● **Document passage**

Educational
Television
in the Schools
Challenges
and case studies in deploying
ETV for schools, colleges and
universities.
by
Ken
Freed
Part 1 of
2
All
educational institutions, from kindergarten through
university, are markets for ventures involved in
the production, distribution and display of
educational TV content. In this chapter, we will
examine the leading trends and challenges in the
development and deployment of educational
television aimed at schools, colleges and
universities. We also will identify valuable
business opportunities arising from the delivery of
educational video content in learning
institutions.

● **Source material**
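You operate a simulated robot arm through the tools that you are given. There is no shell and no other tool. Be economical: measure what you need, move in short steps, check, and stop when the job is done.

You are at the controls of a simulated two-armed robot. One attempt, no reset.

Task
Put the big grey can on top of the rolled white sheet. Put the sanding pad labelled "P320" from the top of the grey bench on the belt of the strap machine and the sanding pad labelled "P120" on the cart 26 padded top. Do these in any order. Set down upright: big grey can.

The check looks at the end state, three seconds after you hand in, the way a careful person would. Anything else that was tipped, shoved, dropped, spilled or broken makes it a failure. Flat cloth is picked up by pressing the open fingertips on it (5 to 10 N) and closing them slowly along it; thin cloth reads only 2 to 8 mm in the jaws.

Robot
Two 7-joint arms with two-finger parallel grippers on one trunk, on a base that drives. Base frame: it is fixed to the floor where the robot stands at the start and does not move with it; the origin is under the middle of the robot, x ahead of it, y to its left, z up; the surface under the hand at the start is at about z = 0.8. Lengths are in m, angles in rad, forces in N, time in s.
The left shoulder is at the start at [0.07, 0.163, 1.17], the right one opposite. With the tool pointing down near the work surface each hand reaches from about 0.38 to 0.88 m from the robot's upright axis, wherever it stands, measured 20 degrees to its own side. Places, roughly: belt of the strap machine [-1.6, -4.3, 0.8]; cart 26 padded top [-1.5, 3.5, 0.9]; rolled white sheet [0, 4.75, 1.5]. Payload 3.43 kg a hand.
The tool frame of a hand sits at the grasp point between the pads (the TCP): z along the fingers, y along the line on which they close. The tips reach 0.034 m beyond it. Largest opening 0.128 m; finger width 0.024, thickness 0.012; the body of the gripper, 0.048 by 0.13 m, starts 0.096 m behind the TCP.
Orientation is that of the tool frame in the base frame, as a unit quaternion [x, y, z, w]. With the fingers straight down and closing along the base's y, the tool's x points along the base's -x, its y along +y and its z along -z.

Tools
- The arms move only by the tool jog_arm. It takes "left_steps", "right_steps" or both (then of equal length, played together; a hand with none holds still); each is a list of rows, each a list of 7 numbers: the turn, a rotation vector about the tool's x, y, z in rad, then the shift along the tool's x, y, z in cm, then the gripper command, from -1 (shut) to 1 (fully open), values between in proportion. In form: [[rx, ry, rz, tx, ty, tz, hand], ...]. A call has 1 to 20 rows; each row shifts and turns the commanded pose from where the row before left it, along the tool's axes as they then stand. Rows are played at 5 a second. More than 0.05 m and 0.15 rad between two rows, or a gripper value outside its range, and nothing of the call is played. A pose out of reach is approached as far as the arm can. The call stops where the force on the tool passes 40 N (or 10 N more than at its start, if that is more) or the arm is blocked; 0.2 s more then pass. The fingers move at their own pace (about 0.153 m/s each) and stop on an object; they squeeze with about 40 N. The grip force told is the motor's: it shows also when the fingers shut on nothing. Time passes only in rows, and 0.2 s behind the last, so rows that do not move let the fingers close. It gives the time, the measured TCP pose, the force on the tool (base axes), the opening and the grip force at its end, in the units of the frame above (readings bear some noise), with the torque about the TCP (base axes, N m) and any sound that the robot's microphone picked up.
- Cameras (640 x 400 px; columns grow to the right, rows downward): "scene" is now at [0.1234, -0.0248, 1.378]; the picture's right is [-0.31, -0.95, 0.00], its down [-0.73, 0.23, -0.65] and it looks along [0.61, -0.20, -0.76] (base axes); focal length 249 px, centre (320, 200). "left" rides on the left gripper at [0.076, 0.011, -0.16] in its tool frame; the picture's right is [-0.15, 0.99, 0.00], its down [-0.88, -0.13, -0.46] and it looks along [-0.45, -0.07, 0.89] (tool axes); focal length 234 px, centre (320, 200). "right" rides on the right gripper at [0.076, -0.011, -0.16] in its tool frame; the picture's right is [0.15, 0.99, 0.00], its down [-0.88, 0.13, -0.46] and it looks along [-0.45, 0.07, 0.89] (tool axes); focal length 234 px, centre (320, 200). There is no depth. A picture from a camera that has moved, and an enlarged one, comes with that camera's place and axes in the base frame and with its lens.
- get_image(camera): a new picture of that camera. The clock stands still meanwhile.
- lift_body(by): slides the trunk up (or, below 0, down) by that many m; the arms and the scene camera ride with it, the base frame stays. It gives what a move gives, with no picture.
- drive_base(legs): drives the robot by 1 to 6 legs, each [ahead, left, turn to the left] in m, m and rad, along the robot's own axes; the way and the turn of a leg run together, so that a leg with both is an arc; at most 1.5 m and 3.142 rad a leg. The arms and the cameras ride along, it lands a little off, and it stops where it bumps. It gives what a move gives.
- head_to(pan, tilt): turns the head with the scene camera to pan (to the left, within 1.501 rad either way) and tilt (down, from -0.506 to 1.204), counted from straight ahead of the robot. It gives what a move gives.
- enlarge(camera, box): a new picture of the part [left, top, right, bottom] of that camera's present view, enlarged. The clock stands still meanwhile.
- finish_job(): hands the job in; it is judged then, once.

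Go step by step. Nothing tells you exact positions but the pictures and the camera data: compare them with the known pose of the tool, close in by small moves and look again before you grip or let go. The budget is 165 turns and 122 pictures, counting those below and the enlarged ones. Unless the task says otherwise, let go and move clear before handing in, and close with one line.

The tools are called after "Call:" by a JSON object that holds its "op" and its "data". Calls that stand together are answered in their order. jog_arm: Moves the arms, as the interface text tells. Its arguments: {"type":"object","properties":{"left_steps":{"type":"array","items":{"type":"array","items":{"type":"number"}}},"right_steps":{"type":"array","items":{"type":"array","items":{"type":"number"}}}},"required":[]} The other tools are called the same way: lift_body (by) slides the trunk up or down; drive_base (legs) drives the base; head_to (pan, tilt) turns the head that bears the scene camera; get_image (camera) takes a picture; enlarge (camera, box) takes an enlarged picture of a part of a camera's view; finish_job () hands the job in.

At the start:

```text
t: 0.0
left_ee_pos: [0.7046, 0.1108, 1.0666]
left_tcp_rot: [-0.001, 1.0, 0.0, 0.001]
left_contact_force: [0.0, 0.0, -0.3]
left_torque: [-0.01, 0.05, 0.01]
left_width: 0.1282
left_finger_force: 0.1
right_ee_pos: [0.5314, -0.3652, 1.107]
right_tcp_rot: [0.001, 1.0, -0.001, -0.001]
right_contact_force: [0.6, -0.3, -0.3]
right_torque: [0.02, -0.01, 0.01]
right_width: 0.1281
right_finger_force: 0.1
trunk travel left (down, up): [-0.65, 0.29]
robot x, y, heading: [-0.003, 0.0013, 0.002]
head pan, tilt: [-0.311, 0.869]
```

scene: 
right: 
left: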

● **Written instruction**
Could you carry on with the document passage from where it ends?

● **Output of the exercise**
THE
CHANGING ROLE OF TELEVISION IN THE
SCHOOLS
The
market for educational TV content in schools must
be viewed with an eye to where television fits into
the learning process. The traditional pedagogical
method in western society followed the Aristotelian
model a teacher in front of the classroom
expounding on a subject, perhaps with the
assistance of textbooks laying open on the
students' desks, followed with quizzes and tests by
which students demonstrate their memorization. In
more enlightened schools, the teacher might employ
the Socratic method of asking leading and probing
questions that guide and inspire the students to
reach their own conclusions. The conflict is
between teaching students what to think versus how
to think.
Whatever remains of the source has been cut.